Chances are if you invited me or my kid to a party, I’ve declined your invitation. It’s not that we don’t like parties, cake or good company, it’s just that parties are hard – especially holiday parties.
Almost any kind of party is sensory overload for Norrin. He’s great one on one, but put him in a room with more than two kids and he’s off in a corner by himself.
As for me? I am not the mom who can chat while glancing over at my kid. I am right beside him, the entire time. So when it’s me and Norrin at a party, it’s me and Norrin at a party.
Every year my department has holiday party. Some years I take Norrin. Some years I don’t. I’ve been at the same company for more than ten years. He’s quite familiar with my office and coworkers. But the holiday party is a different atmosphere. There are spouses and children, music and movies, cakes, candy and balloons. I love my coworkers and they are really good with Norrin. But we still have our challenges and it brings up many mixed emotions.
Kathleen O’Grady wrote a great article on how to talk to kids with autism at holiday parties. O’Grady suggested that conversations be prompted with a statement rather than a question. Questions “can be like an exam for some children with autism. If they fail the first question, the conversation is over before it starts.”
The two questions that confuse Norrin the most are: How are you and How old are you? When asked over and over again in an overwhelming situation (like a party), he shuts downs and stops talking. But if you talk to him about what he’s drawing or what he’s looking at – he’s more likely to engage in a conversation.

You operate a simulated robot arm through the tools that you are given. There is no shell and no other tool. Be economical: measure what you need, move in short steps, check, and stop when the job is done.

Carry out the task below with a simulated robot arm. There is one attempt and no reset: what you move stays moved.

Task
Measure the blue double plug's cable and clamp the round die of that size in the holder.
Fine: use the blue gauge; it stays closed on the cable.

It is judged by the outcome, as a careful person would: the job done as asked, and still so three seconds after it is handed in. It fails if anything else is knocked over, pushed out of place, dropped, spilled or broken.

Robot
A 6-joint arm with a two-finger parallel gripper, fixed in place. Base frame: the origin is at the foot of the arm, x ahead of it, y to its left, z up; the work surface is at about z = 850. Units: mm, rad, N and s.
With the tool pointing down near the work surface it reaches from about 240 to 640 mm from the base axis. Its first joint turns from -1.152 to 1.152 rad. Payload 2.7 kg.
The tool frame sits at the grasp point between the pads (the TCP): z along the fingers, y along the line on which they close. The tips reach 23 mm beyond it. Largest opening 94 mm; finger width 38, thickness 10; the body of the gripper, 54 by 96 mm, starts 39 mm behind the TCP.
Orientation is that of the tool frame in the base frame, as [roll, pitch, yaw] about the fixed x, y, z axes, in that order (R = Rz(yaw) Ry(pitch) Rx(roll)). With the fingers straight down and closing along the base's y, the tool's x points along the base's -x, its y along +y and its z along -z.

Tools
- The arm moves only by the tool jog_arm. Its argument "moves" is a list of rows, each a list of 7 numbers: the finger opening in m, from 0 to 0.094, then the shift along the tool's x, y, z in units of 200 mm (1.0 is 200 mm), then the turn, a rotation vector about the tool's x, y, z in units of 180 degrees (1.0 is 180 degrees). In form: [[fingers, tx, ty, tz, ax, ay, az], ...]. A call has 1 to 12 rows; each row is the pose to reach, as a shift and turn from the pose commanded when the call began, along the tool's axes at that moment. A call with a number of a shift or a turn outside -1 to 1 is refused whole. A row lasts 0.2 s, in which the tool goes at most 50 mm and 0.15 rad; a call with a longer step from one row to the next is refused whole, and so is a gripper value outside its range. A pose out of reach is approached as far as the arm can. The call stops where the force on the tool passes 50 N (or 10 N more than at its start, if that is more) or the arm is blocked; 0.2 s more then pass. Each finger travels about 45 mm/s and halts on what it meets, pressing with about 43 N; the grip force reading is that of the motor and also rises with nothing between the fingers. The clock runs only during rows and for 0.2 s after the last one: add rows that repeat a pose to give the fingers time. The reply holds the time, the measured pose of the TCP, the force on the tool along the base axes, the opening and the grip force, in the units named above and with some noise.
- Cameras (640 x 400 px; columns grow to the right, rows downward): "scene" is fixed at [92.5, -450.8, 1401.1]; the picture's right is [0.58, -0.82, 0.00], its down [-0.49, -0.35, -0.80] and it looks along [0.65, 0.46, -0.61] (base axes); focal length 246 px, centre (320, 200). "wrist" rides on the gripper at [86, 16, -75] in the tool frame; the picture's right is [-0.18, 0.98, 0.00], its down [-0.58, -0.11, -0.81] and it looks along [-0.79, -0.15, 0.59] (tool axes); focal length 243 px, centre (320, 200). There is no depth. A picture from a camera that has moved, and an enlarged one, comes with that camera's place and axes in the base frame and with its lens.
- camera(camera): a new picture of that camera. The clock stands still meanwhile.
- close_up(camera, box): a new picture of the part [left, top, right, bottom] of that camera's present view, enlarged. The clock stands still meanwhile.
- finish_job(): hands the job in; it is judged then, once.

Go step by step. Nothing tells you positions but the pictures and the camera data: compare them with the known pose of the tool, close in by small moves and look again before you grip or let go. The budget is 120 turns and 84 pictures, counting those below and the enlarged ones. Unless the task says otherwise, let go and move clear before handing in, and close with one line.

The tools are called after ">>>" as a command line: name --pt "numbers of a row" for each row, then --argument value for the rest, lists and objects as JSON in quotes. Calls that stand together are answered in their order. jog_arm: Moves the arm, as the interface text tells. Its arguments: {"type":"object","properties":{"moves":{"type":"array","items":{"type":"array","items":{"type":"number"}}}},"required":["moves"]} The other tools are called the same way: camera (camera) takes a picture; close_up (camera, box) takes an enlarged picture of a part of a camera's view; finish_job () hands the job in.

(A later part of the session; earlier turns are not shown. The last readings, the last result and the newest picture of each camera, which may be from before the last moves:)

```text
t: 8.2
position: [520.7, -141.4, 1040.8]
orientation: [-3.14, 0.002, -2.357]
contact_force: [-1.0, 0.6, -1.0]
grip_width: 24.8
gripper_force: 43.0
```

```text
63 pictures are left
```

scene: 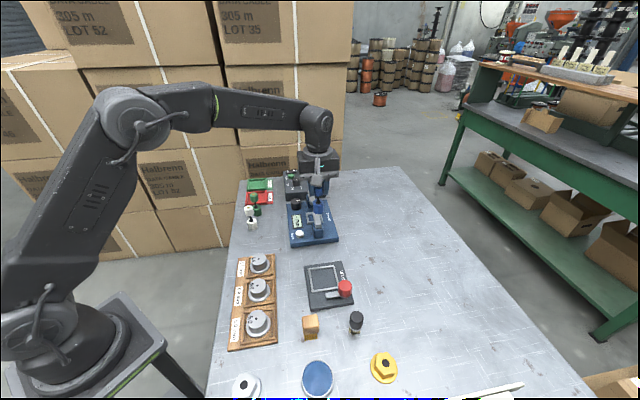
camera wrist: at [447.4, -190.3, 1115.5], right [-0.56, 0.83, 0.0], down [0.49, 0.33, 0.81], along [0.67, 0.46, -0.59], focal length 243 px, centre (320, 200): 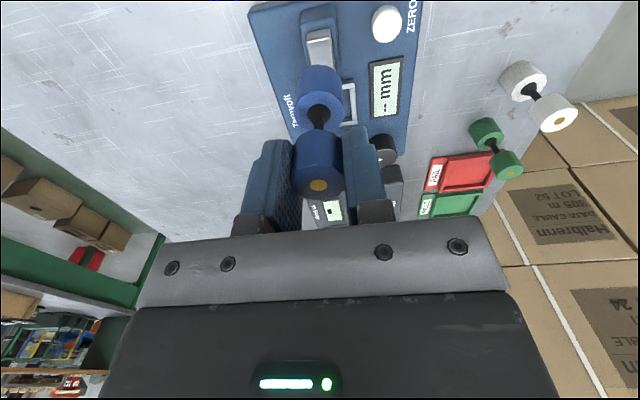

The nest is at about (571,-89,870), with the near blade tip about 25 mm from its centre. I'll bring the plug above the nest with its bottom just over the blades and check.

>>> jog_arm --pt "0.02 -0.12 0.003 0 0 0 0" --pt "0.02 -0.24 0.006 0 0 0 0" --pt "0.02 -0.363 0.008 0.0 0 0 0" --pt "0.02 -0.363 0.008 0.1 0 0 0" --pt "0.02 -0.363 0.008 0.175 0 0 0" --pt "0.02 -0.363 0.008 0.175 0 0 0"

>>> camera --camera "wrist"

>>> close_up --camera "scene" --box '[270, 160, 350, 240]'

The Lessons I Learned After Taking My Autistic Son to Holiday Parties:
Arrive early. Most people like to arrive fashionably late for parties. Not me, I like arriving right on time when I’m with Norrin. It allows us the time to familiarize ourselves with the layout and the opportunity for Norrin to get comfortable in a new environment. Being the first one to arrive means having the party experience at his own pace without a crowd of kids. By the time other kids arrive and it becomes too much, I don’t feel too bad about leaving before the party it ends – Norrin had his fun.
Don’t be scared to ask for accommodations. My department transforms a conference room into a “Gingerbread” craft room for the kids. One year they played the Frosty the Snowman movie. Norrin is terrified of Frosty. When I tried to get him into the room, he threw himself on the floor. I didn’t want to ask them to turn off the movie for Norrin’s sake so I had to run into the room, grab a gingerbread man and run back out. Later, when my coworkers asked if Norrin enjoyed the craft room, I explained that he didn’t go in because he was scared. Everyone I told this to, said I should have asked for the movie to be turned off while Norrin was in the room. Next year, if Norrin is still scared, I’ll ask.
Be prepared. Take an extra change of clothes and underwear, just in case. Sometimes when kids are excited or over stimulated, they rush through things. I’ll leave it that, you get the point.
Find a quiet area. Parties can be overwhelming for almost everyone. Find a quiet space to rest for a few moments. When things got to be too much, we look for a corner where Norrin can sit and play on his iPad for a few minutes before returning to the party.
Put things in perspective. Parties are tough for several reasons. And being around “typical” kids, is one of them – at least for me. Norrin is an only child, autism is all I know. Most days it’s easy to forget. But when I’m around typical kids, I’m reminded of how different Norrin is. I’d be lying if I said it didn’t hurt – seeing kids form friendships with ease, running around a party.
Norrin may not run around with the other kids, but he’s gentle with the little ones and able to share. He will sit still long enough to have his face painted (something he refused to do a few years ago). And my coworkers always talk about how well behaved Norrin is, how big he’s gotten, how much he was talking. They recogniz the progress he’s made. And I recognized it too.
Keep trying. Parties are hard for us. But it’ll never get easier if we constantly decline invitations. Like everything else in our lives – parties take practice.